DATA ::
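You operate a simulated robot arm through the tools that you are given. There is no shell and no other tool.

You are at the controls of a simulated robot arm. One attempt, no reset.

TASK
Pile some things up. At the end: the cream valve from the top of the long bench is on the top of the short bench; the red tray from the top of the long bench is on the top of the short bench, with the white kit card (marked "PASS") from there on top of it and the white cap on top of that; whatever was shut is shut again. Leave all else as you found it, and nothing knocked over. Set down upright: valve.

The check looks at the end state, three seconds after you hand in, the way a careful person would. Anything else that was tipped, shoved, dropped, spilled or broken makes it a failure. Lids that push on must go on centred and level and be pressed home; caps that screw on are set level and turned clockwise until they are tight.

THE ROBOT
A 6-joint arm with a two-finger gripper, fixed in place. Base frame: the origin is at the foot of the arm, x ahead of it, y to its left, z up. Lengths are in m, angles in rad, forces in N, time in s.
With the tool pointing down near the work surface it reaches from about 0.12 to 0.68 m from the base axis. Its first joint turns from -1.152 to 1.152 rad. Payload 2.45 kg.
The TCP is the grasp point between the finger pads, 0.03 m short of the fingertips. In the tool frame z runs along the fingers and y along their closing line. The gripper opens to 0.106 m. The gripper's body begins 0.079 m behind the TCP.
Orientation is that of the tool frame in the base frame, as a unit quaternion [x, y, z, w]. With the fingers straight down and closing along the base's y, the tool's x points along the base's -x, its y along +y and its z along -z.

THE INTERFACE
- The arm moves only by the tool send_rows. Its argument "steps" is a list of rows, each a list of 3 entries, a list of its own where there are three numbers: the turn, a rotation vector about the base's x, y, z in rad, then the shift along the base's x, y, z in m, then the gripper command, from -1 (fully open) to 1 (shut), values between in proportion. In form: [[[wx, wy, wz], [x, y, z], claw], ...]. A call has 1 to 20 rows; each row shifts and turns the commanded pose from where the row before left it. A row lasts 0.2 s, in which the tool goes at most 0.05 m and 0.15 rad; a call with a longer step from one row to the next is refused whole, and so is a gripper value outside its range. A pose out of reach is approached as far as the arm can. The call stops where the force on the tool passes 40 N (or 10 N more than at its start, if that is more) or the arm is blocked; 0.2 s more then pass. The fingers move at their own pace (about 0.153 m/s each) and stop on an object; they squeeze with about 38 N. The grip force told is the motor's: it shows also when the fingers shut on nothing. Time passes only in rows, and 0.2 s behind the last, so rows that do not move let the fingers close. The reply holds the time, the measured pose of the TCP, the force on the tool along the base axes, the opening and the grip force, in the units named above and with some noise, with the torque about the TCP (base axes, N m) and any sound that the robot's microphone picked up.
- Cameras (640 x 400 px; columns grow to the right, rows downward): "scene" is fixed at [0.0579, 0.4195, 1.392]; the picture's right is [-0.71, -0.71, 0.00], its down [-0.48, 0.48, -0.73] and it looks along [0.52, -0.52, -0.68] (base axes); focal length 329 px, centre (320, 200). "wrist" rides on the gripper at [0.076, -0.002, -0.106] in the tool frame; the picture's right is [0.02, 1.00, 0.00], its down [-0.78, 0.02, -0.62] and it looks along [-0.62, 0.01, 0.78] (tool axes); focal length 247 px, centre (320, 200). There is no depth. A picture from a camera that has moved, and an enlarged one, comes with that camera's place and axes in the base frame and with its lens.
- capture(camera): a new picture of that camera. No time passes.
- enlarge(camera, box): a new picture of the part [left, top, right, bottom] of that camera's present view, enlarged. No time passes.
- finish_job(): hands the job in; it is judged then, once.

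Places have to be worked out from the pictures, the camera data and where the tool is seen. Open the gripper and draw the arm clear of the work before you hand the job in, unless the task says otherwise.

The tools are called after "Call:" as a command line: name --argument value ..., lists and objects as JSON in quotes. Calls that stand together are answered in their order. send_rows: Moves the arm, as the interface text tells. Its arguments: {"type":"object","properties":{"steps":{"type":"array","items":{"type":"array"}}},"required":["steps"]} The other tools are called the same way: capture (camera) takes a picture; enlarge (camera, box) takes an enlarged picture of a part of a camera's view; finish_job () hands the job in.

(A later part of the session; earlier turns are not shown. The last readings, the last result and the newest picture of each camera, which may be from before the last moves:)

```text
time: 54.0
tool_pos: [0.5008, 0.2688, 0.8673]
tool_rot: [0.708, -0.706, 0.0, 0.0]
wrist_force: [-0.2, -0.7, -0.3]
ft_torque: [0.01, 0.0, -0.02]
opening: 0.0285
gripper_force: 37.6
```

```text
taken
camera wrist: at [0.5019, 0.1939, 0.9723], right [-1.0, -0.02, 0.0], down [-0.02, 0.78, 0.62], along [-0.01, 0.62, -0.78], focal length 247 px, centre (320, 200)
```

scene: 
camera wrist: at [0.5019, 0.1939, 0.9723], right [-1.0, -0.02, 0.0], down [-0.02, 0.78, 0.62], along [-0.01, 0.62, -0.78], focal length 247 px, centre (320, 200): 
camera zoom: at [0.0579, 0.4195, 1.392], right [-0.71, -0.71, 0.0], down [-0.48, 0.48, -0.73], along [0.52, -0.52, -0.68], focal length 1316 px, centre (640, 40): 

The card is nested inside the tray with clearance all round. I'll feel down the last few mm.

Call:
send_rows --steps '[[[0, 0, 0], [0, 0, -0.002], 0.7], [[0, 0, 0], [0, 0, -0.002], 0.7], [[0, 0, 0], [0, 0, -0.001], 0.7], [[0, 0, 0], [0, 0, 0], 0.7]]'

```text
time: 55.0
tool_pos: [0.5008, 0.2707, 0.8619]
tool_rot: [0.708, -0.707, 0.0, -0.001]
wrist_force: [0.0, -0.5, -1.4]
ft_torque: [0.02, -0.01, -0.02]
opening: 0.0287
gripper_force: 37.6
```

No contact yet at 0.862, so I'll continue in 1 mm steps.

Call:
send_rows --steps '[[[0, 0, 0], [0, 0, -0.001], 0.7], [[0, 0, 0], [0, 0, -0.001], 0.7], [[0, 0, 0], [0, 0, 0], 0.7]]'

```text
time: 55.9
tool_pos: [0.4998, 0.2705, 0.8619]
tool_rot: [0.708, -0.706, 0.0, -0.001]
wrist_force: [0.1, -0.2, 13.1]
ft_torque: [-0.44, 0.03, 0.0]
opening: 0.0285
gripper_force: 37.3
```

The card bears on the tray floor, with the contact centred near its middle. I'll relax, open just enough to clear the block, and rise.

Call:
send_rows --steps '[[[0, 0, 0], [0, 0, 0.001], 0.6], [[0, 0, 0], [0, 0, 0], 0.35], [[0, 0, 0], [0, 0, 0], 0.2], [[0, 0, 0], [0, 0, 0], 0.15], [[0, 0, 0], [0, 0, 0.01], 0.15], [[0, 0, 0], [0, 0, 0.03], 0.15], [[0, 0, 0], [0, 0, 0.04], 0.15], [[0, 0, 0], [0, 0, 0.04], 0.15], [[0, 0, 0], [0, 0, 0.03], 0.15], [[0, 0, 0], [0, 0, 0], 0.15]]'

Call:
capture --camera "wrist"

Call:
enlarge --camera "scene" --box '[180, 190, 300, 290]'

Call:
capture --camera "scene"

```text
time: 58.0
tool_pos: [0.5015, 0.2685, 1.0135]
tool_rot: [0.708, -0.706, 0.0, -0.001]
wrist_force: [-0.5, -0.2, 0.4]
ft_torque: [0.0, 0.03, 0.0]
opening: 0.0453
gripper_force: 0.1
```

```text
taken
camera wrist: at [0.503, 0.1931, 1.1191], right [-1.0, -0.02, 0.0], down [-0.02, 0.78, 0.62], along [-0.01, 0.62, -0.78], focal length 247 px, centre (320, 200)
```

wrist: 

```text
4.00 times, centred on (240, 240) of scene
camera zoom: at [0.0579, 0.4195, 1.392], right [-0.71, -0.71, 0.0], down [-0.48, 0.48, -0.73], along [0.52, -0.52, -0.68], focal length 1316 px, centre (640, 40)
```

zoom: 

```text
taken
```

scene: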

GIVEN EXERCISE :: Return only the lines spanning from the first line of the material through the line with "Pile some things", copied exactly, both ends kept.

RESULT FOR THIS EXERCISE ::
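You operate a simulated robot arm through the tools that you are given. There is no shell and no other tool.

You are at the controls of a simulated robot arm. One attempt, no reset.

TASK
Pile some things up. At the end: the cream valve from the top of the long bench is on the top of the short bench; the red tray from the top of the long bench is on the top of the short bench, with the white kit card (marked "PASS") from there on top of it and the white cap on top of that; whatever was shut is shut again. Leave all else as you found it, and nothing knocked over. Set down upright: valve.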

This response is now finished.